Holiness doesn't simply "happen," but is the result of intentional choices made every day.

We often say that we want to be a better person, but then we do nothing to match our desire. Instead of making deliberate choices every day, we miss the mark and try to be good, without any personal effort.

It should come as no surprise to us that weeks later, we are not at all closer to our goal.

St. Charles Borromeo commented on this same topic in a letter that is featured in the Church’s Office of Readings. He is addressing priests in particular, but these words can still resonate with us.

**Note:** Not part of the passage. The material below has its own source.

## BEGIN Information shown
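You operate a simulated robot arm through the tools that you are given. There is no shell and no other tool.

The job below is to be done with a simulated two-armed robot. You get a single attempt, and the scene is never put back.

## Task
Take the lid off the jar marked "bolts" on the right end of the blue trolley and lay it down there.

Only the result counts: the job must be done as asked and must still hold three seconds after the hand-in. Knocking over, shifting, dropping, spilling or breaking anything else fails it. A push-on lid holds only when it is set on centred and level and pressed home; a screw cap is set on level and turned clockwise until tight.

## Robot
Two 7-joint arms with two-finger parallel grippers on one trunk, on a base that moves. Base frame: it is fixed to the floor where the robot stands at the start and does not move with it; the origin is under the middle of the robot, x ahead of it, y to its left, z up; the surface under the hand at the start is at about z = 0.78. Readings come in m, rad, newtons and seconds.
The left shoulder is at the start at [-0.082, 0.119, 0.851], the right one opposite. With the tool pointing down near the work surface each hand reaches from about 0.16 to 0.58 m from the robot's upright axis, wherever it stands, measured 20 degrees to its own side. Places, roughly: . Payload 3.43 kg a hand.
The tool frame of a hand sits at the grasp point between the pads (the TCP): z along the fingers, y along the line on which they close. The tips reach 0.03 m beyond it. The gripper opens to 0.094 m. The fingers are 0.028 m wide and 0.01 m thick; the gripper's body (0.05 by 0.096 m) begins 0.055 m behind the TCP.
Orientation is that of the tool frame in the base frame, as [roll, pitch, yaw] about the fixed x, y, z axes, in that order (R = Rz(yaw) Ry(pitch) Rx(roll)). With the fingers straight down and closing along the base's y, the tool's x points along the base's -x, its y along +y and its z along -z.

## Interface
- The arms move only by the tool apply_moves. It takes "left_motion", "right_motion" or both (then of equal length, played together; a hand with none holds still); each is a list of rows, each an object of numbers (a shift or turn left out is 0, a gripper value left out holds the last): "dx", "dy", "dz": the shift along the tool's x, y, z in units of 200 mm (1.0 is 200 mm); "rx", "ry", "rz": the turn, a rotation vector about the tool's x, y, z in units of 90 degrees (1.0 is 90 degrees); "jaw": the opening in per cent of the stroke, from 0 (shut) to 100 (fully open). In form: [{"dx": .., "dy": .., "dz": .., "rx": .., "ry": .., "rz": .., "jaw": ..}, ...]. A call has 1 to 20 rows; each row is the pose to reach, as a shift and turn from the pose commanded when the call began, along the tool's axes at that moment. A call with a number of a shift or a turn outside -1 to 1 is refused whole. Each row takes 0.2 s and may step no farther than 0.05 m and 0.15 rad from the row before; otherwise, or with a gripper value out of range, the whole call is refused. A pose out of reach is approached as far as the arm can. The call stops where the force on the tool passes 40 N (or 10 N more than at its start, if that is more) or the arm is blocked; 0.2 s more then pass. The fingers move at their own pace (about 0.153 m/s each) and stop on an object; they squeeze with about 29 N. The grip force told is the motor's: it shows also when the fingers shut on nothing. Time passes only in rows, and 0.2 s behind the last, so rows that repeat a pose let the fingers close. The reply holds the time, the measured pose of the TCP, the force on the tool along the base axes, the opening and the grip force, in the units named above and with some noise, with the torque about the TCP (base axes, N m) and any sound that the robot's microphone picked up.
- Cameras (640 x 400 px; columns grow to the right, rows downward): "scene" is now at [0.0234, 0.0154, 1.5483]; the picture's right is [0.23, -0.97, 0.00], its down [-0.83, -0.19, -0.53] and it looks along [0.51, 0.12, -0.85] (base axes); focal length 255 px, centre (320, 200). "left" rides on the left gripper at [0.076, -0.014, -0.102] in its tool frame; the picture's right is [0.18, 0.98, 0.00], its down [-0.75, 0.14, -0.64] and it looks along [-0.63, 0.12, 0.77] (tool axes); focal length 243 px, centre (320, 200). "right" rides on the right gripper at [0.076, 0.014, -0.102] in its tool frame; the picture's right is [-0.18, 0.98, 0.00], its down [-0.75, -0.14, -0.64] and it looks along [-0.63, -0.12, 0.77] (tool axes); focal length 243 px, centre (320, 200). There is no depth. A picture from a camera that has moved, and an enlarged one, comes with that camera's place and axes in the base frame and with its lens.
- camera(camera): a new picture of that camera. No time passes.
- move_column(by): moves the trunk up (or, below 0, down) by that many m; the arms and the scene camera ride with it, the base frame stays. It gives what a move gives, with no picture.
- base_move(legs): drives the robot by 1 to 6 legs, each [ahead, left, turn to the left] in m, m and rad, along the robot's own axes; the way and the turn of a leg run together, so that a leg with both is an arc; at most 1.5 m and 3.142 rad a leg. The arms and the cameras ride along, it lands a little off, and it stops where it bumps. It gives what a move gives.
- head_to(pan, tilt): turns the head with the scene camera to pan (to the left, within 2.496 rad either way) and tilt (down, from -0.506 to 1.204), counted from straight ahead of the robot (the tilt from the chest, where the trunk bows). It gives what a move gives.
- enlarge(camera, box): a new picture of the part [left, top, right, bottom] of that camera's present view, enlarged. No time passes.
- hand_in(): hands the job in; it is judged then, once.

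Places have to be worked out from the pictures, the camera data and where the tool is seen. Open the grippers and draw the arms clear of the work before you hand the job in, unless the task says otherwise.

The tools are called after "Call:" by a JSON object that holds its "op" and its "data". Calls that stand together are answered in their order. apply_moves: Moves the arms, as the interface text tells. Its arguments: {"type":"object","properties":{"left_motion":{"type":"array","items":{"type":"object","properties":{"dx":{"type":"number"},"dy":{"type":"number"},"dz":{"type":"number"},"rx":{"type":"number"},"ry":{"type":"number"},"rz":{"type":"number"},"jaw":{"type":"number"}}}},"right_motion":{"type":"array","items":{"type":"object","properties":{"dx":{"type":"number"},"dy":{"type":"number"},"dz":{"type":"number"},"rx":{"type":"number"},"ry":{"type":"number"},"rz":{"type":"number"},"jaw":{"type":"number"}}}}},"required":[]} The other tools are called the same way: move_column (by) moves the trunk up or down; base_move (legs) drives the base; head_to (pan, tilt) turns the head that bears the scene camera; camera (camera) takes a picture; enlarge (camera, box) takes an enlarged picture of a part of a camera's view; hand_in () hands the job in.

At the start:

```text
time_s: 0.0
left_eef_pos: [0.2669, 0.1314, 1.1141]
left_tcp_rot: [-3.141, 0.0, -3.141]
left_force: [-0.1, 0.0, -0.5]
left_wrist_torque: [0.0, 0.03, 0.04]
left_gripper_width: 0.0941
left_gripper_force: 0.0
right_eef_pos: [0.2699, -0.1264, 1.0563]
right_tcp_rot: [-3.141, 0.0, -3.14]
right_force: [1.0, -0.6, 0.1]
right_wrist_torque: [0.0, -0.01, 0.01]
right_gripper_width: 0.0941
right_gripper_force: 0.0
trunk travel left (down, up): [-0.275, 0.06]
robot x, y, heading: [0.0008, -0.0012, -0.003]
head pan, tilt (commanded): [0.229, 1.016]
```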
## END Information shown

I admit that we are all weak, but if we want help, the Lord God has given us the means to find it easily. One priest may wish to lead a good, holy life, as he knows he should. He may wish to be chaste and to reflect heavenly virtues in the way he lives. Yet he does not resolve to use suitable means, such as penance, prayer, the avoidance of evil discussions and harmful and dangerous friendships. Another priest complains that as soon as he comes into church to pray the office or to celebrate Mass, a thousand thoughts fill his mind and distract him from God. But what was he doing in the sacristy before he came out for the office or for Mass? How did he prepare? What means did he use to collect his thoughts and to remain recollected?

The key to leading a virtuous life and following the example of Jesus Christ is intentional living. This means we not only rely on the grace of God, but we also make intentional choices, knowing our strengths and weaknesses.

We know those times when we are most tempted. It’s up to us to make that choice to avoid those things that lead up to it.

Borromeo gives a few more suggestions on how to live intentionally.

My brothers, you must realize that for us churchmen nothing is more necessary than meditation. We must meditate before, during and after everything we do. The prophet says: I will pray, and then I will understand. When you administer the sacraments, meditate on what you are doing. When you celebrate Mass, reflect on the sacrifice you are offering. When you pray the office, think about the words you are saying and the Lord to whom you are speaking. When you take care of your people, meditate on how the Lord’s blood has washed them clean so that all that you do becomes a work of love.

Whatever you do, don’t be passive in the spiritual life. Make deliberate choices and prepare for what lies ahead. Only then can we move forward and closer to God, our ultimate goal.